The new legislation will be "modelled" on provisions contained in the UK's Investigatory Powers Act, Australian prime minister Malcolm Turnbull told the media on Friday last week.
Turnbull said: "What we’re seeking to do, working with the other leading economies in the world, is to ensure that the brilliant tech companies in Silicon Valley and their emulators, bring their brilliance to bear to assist the rule of law. To enable us to be able - not through back doors or any sort of untoward means - but legitimately, appropriately, with the force of law, in the usual way that applies in the offline world, enable our law enforcement agencies to have access to these communications so that they can keep us safe."
Australia's law enforcement agencies are "increasingly unable to find out what terrorists and drug traffickers and paedophile rings are up to because of the very high levels of encryption", Turnbull said. He said encryption leaves some communications "effectively dark to the reach of the law".
"What we need is the cooperation, where we can compel it we will, but we will need the cooperation from the tech companies to provide access in accordance with the law," he said.
Australia's attorney-general, George Brandis QC, explained that the legislation, to be introduced before Australia's parliament in the country's spring, will apply to device manufacturers and service providers.
Those businesses will be obliged to "provide appropriate assistance to intelligence and law enforcement on a warranted basis, where it is necessary to interdict or in the case of a crime that may have been committed, it is necessary to investigate and prosecute serious crime, whether it be counter terrorism, whether it be serious organised crime, whether it be for example, the operation of paedophile networks", Brandis said.

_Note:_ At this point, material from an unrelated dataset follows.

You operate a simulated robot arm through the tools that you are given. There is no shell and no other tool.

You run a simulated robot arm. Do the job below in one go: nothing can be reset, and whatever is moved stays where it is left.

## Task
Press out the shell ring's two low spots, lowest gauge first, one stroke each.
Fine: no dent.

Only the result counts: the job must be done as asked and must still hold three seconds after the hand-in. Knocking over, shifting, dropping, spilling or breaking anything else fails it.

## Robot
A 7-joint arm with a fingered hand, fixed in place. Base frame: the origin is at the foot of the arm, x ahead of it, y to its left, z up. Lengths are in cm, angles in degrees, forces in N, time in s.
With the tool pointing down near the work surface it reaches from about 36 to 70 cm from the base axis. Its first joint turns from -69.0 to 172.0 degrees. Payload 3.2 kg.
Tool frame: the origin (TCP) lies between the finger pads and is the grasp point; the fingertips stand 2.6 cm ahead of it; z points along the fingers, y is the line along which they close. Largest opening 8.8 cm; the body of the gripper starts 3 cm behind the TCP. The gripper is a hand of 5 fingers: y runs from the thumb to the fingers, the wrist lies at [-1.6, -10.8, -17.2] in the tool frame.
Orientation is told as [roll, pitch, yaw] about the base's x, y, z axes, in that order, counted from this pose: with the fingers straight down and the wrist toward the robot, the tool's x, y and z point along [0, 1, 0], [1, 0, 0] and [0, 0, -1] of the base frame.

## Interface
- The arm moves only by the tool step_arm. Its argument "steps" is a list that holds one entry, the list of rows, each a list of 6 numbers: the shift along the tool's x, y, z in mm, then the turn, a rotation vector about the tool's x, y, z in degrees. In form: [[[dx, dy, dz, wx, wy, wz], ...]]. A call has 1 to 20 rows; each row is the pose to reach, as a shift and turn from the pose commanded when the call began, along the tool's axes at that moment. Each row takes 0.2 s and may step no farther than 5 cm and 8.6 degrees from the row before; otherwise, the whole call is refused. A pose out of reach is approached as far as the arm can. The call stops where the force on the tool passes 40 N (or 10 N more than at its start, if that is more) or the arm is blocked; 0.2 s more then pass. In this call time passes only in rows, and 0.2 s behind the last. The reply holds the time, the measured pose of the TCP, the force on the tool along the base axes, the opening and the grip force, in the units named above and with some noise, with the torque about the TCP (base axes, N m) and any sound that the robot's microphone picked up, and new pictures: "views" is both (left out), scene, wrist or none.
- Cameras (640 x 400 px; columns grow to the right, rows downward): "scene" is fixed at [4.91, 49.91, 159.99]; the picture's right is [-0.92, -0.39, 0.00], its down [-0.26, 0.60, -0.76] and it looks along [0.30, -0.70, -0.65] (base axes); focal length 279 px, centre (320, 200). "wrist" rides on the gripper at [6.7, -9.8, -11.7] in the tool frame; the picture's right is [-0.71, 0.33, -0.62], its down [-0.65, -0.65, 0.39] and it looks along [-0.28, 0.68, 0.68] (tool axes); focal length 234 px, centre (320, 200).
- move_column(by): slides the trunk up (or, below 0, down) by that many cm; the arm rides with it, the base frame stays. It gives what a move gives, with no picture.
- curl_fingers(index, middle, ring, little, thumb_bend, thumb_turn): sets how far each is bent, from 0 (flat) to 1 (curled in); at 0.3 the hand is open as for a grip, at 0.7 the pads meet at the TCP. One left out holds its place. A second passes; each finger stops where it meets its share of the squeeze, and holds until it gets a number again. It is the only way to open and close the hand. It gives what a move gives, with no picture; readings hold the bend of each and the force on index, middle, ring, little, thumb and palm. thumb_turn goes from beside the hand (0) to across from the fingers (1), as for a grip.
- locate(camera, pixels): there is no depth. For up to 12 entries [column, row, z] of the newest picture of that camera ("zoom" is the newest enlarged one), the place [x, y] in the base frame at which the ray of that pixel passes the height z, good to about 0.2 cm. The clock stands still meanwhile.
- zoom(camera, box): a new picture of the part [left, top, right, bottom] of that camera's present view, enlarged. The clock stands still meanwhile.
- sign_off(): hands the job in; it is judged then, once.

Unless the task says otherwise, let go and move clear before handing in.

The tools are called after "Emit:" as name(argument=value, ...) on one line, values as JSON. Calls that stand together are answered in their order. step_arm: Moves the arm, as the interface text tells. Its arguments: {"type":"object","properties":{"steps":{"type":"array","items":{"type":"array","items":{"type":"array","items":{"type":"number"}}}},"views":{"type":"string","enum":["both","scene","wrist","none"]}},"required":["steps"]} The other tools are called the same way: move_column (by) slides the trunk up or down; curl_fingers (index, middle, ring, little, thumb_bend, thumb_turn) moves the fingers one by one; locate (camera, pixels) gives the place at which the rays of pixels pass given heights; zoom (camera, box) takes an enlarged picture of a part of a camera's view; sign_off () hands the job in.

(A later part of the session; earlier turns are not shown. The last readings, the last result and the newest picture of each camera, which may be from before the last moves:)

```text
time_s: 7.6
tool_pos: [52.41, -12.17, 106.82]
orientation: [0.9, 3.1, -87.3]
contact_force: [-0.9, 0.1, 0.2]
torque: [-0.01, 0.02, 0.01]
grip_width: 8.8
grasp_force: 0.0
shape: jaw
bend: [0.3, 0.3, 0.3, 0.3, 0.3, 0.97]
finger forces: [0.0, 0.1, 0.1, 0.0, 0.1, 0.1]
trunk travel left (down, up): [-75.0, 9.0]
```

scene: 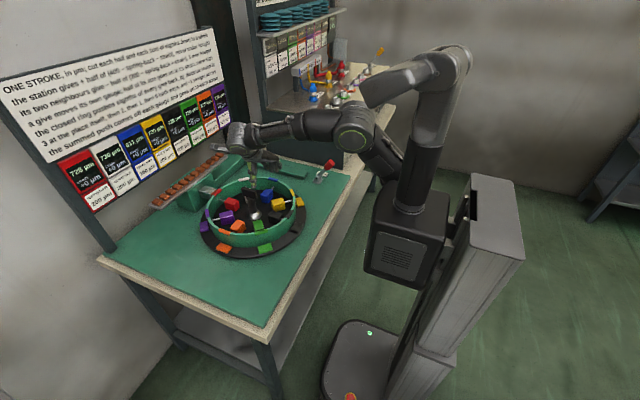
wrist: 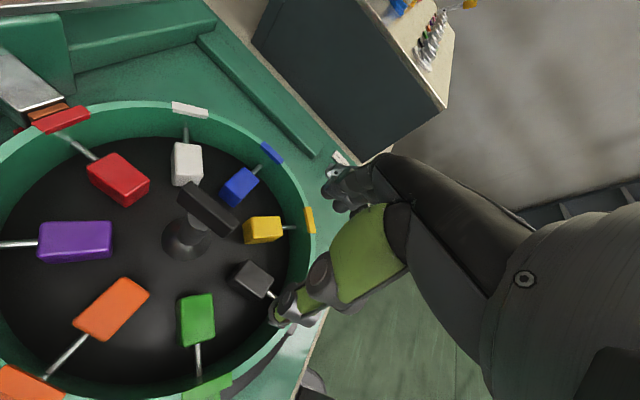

The legislation will be applied "as a last resort" if the technology companies do not voluntarily cooperate in the way the Australian government hopes, he said. The changes will not alter "any existing legal principle", he said.
"It has always been accepted that in appropriate cases, under warrant, there can be lawful surveillance of private communications," Brandis said. "It has always been accepted that in appropriate circumstances there is a compellable obligation on citizens, including corporate citizens, to cooperate with law enforcement authorities in order to resolve or prevent crime."
"What we are doing, is bringing those existing legal obligations up to date. We are contemporising them. The existing law was written before the advent of social media, before the growth in very recent years of encryption of communications to a point at which it is now effectively ubiquitous. So in order to address the new technological developments, we are contemporising existing, well-established legal principles," he said.